begin
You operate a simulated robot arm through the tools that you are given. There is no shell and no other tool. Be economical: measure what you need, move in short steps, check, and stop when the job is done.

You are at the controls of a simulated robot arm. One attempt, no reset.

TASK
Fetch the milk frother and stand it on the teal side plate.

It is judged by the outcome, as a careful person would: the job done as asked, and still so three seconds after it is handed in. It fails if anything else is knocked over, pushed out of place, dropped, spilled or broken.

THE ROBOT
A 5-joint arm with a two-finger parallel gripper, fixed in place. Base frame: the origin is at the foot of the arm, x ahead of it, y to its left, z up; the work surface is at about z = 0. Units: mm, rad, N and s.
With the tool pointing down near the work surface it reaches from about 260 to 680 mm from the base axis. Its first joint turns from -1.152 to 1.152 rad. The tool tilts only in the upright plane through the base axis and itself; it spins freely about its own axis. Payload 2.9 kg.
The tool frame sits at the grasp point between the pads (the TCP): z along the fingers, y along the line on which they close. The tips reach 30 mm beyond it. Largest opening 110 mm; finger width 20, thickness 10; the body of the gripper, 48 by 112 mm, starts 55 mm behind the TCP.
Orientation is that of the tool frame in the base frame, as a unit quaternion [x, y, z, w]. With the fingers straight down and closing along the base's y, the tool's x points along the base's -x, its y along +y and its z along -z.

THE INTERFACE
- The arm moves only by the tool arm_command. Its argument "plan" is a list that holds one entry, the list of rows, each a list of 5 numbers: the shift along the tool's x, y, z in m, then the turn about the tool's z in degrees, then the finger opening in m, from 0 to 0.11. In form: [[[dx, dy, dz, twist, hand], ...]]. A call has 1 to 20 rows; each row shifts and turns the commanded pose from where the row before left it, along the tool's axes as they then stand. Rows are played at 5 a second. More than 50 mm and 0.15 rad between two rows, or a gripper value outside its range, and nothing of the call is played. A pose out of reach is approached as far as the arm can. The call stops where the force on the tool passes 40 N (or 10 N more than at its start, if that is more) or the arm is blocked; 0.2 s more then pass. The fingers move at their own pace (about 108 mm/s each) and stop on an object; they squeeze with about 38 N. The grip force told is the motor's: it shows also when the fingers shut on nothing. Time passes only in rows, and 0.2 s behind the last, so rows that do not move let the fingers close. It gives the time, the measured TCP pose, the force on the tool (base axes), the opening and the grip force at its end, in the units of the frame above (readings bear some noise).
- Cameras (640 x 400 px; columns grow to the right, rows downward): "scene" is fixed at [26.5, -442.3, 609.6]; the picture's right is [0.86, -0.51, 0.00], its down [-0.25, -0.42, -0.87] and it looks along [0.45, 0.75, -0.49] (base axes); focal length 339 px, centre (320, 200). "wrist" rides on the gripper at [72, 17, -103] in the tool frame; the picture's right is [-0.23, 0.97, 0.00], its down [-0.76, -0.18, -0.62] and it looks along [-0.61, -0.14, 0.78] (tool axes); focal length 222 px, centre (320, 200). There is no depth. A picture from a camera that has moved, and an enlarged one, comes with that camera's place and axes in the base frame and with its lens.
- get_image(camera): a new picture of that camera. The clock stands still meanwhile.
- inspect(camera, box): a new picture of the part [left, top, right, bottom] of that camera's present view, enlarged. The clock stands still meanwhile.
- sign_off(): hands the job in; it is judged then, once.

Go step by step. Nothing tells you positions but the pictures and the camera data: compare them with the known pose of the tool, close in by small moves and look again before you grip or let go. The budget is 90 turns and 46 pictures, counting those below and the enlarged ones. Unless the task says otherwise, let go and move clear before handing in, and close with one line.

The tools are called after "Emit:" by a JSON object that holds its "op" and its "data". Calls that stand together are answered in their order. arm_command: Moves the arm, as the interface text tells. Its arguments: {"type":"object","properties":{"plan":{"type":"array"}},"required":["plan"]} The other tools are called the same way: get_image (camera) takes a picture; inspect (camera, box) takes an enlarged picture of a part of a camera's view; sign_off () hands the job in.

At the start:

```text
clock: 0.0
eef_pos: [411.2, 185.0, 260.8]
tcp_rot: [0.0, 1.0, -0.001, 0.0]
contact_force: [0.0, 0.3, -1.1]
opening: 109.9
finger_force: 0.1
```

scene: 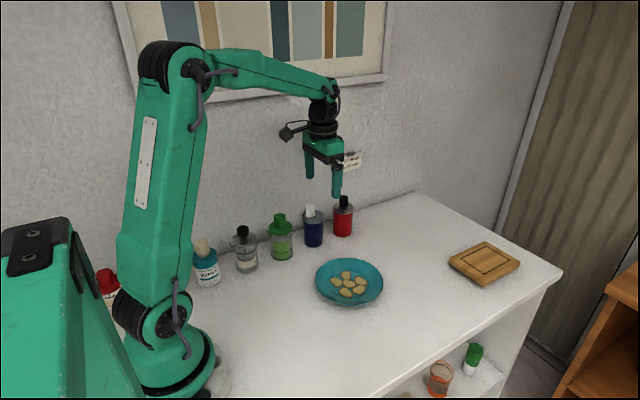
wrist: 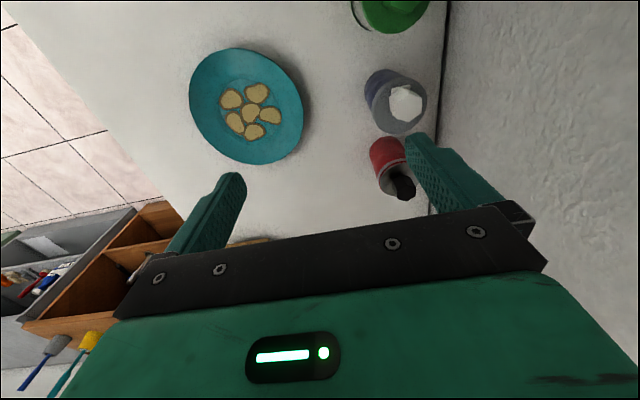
end
**Directions for this task:**
Repeat the material verbatim. Do not carry over any picture.

**The response:**
You operate a simulated robot arm through the tools that you are given. There is no shell and no other tool. Be economical: measure what you need, move in short steps, check, and stop when the job is done.

You are at the controls of a simulated robot arm. One attempt, no reset.

TASK
Fetch the milk frother and stand it on the teal side plate.

It is judged by the outcome, as a careful person would: the job done as asked, and still so three seconds after it is handed in. It fails if anything else is knocked over, pushed out of place, dropped, spilled or broken.

THE ROBOT
A 5-joint arm with a two-finger parallel gripper, fixed in place. Base frame: the origin is at the foot of the arm, x ahead of it, y to its left, z up; the work surface is at about z = 0. Units: mm, rad, N and s.
With the tool pointing down near the work surface it reaches from about 260 to 680 mm from the base axis. Its first joint turns from -1.152 to 1.152 rad. The tool tilts only in the upright plane through the base axis and itself; it spins freely about its own axis. Payload 2.9 kg.
The tool frame sits at the grasp point between the pads (the TCP): z along the fingers, y along the line on which they close. The tips reach 30 mm beyond it. Largest opening 110 mm; finger width 20, thickness 10; the body of the gripper, 48 by 112 mm, starts 55 mm behind the TCP.
Orientation is that of the tool frame in the base frame, as a unit quaternion [x, y, z, w]. With the fingers straight down and closing along the base's y, the tool's x points along the base's -x, its y along +y and its z along -z.

THE INTERFACE
- The arm moves only by the tool arm_command. Its argument "plan" is a list that holds one entry, the list of rows, each a list of 5 numbers: the shift along the tool's x, y, z in m, then the turn about the tool's z in degrees, then the finger opening in m, from 0 to 0.11. In form: [[[dx, dy, dz, twist, hand], ...]]. A call has 1 to 20 rows; each row shifts and turns the commanded pose from where the row before left it, along the tool's axes as they then stand. Rows are played at 5 a second. More than 50 mm and 0.15 rad between two rows, or a gripper value outside its range, and nothing of the call is played. A pose out of reach is approached as far as the arm can. The call stops where the force on the tool passes 40 N (or 10 N more than at its start, if that is more) or the arm is blocked; 0.2 s more then pass. The fingers move at their own pace (about 108 mm/s each) and stop on an object; they squeeze with about 38 N. The grip force told is the motor's: it shows also when the fingers shut on nothing. Time passes only in rows, and 0.2 s behind the last, so rows that do not move let the fingers close. It gives the time, the measured TCP pose, the force on the tool (base axes), the opening and the grip force at its end, in the units of the frame above (readings bear some noise).
- Cameras (640 x 400 px; columns grow to the right, rows downward): "scene" is fixed at [26.5, -442.3, 609.6]; the picture's right is [0.86, -0.51, 0.00], its down [-0.25, -0.42, -0.87] and it looks along [0.45, 0.75, -0.49] (base axes); focal length 339 px, centre (320, 200). "wrist" rides on the gripper at [72, 17, -103] in the tool frame; the picture's right is [-0.23, 0.97, 0.00], its down [-0.76, -0.18, -0.62] and it looks along [-0.61, -0.14, 0.78] (tool axes); focal length 222 px, centre (320, 200). There is no depth. A picture from a camera that has moved, and an enlarged one, comes with that camera's place and axes in the base frame and with its lens.
- get_image(camera): a new picture of that camera. The clock stands still meanwhile.
- inspect(camera, box): a new picture of the part [left, top, right, bottom] of that camera's present view, enlarged. The clock stands still meanwhile.
- sign_off(): hands the job in; it is judged then, once.

Go step by step. Nothing tells you positions but the pictures and the camera data: compare them with the known pose of the tool, close in by small moves and look again before you grip or let go. The budget is 90 turns and 46 pictures, counting those below and the enlarged ones. Unless the task says otherwise, let go and move clear before handing in, and close with one line.

The tools are called after "Emit:" by a JSON object that holds its "op" and its "data". Calls that stand together are answered in their order. arm_command: Moves the arm, as the interface text tells. Its arguments: {"type":"object","properties":{"plan":{"type":"array"}},"required":["plan"]} The other tools are called the same way: get_image (camera) takes a picture; inspect (camera, box) takes an enlarged picture of a part of a camera's view; sign_off () hands the job in.

At the start:

```text
clock: 0.0
eef_pos: [411.2, 185.0, 260.8]
tcp_rot: [0.0, 1.0, -0.001, 0.0]
contact_force: [0.0, 0.3, -1.1]
opening: 109.9
finger_force: 0.1
```

scene: 
wrist: 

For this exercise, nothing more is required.